-------- Page extract
Haim Ramon, Labor MK for 26 years who held a series of high-ranking government portfolios including Minister of Justice and Minister without Portfolio of Jerusalem Affairs, at a public meeting at a Jerusalem community center, June 2016

Twenty years ago, 70 percent [of Jerusalem residents] were Jewish and 30 percent Arab, which is the governmental goal. Today, the ratio stands at 65 percent to 35 percent, which is a strategic threat to Jerusalem.

Nir Barakat, Mayor of Jerusalem 2008–18
Speaking at a Knesset conference on Jerusalem, January 12, 2010

The report contains things I don’t like, such as the increase of the city’s non-Jewish population.

Ehud Olmert, Mayor of Jerusalem, 1993–2003
Comment following the publication of the 1997 Annual Report
of the Institute for Israel Studies, the leading source of demographic data on the city

Given that the international status of this city remains unresolved and disputed, and that Israelis and Palestinians have opposing ideas of its present and future fate, the Palestinian residents of East Jerusalem make up a large potential voting bloc that could theoretically participate either within two opposing polities: that of the nation of which they identify as being a part (Palestine) or that of the city of which they are residents (Jerusalem, which is currently under the control of Israel). Viewed as part of their natural demographic cohort of Palestinians in the West Bank, according to 2019 data from the Palestinian Bureau of Statistics (PBS), Palestinian residents of Israeli-defined municipal East Jerusalem (referred to by PBS as J1)9 comprise 9.7 percent of that total Palestinian population in the West Bank (nearly 3 million).10

Viewed as part of East Jerusalem and Israel more generally, by conservative estimates, Palestinian residents of East Jerusalem comprise nearly 40 percent of the population of both East and West Jerusalem combined11 (although only very few live in West Jerusalem, which remains 99 percent Jewish as it has been since it was ethnically cleansed in 1948).12 They outnumber the Palestinians in Israel’s largest Palestinian city, Nazareth, by four times.13

On paper, Palestinians in East Jerusalem have the right to vote on both sides—on the Palestinian side, for national representatives, and on the Israeli side, for local representatives. On the Israeli side too, they pay hundreds of millions of shekels in taxes to the municipality each year,14 so they should be entitled to a voice in how their tax money is spent.
----------------
-------- Data provided
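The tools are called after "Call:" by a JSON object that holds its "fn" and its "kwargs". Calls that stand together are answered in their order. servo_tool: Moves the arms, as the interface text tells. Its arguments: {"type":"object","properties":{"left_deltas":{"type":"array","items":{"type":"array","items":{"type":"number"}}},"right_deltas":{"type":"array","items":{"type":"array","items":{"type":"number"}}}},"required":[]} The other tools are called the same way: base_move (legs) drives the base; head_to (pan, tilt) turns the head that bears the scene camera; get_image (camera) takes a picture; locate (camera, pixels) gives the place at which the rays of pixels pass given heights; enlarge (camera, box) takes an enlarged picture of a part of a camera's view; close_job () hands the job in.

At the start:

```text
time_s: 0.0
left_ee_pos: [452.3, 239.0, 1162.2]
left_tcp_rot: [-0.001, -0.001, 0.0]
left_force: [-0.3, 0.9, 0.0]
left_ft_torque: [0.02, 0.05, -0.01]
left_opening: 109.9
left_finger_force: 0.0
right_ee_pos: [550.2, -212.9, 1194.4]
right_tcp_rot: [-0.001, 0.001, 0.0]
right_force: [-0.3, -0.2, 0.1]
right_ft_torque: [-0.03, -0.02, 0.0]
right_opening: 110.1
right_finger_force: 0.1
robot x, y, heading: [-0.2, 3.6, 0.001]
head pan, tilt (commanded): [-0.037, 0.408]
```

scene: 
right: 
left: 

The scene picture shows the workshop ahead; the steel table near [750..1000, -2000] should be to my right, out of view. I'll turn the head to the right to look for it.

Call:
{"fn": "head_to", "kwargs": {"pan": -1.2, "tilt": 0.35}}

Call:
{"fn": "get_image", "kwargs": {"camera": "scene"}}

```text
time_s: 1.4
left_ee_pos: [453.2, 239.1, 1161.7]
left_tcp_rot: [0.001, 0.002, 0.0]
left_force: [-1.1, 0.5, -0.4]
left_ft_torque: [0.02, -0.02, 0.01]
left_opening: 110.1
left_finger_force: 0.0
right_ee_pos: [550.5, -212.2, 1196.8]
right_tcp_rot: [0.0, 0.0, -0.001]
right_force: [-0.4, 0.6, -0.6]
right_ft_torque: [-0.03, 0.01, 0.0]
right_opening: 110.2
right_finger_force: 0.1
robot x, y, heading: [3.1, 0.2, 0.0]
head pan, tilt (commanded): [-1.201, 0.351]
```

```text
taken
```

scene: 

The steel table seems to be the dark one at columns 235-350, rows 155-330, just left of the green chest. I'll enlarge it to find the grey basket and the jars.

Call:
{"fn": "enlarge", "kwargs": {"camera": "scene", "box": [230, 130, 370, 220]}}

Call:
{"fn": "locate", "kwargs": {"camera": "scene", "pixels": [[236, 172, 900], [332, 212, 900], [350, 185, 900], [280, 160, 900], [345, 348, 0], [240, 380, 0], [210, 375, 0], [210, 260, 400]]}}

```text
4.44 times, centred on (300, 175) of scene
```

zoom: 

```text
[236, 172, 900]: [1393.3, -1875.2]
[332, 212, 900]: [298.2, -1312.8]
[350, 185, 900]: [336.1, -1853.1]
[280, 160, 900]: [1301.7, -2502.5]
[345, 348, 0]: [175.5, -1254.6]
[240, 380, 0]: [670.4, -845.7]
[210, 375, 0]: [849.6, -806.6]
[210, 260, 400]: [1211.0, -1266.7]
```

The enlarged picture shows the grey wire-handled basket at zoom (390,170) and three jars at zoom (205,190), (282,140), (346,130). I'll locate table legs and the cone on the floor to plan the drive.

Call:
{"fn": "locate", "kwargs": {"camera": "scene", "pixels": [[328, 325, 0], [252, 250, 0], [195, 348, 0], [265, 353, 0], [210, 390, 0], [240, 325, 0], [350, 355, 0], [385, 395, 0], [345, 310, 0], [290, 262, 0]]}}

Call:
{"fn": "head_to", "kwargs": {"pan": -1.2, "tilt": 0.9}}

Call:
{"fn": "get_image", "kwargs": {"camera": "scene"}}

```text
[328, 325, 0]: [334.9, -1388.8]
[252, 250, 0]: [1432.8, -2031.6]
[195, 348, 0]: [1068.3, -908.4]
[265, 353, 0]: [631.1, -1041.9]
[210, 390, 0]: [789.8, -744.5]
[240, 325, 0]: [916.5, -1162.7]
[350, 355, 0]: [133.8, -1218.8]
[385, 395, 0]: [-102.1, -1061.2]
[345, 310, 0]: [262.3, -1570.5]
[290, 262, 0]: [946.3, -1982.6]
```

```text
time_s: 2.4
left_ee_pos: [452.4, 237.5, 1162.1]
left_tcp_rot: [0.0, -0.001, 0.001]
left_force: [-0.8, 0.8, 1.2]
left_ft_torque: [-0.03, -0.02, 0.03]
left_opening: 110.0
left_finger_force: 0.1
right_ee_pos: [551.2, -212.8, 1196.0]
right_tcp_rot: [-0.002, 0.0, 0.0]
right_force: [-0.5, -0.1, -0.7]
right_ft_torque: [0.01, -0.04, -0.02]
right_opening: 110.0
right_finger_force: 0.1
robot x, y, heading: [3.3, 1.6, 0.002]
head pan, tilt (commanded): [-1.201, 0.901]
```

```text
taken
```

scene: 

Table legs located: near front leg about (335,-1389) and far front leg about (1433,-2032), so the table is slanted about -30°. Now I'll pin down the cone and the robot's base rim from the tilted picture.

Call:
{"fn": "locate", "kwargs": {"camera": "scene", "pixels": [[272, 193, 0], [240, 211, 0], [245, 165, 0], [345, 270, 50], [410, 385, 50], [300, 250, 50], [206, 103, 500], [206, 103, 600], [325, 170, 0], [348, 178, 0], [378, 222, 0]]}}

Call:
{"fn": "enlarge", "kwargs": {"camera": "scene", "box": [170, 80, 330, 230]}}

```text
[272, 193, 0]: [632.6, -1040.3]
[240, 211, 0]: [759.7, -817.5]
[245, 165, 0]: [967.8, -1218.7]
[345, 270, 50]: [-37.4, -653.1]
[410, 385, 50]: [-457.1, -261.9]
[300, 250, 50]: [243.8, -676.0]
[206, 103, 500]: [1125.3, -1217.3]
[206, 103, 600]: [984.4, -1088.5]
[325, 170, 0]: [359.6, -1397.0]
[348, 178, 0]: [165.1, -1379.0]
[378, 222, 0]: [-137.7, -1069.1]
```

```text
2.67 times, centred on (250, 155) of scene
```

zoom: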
----------------
The tasks:
[1] Quote the page extract word for word, starting at "On paper, Palestinians" and ending with "money is spent.".
[2] How does the page extract go on? Write the next part.

Exercise answers:
[1]
On paper, Palestinians in East Jerusalem have the right to vote on both sides—on the Palestinian side, for national representatives, and on the Israeli side, for local representatives. On the Israeli side too, they pay hundreds of millions of shekels in taxes to the municipality each year,14 so they should be entitled to a voice in how their tax money is spent.

[2]
In reality, as this Backgrounder will show, they derive no viable or adequate representation from either of these electoral processes.

Representation through Palestinian Political Bodies

Overview

Since the interim Oslo Accords were signed in 1993 and 1995, Palestinians in East Jerusalem have had the right to vote in elections for both the Palestinian Legislative Council (PLC) and the Palestinian President (ra’is) of the Palestinian Authority (PA).15 Theoretically this would give them some type of national representation, which they do not get on the Israeli side, as explained below.

Because the Oslo Accords were meant to arrange an “interim” status and the “final” status of Jerusalem was explicitly left to be agreed upon in the future, from the outset, the arrangements for Palestinian residents in the city took on enormous political significance: Their political “belonging” had implications for the future sovereignty of the city.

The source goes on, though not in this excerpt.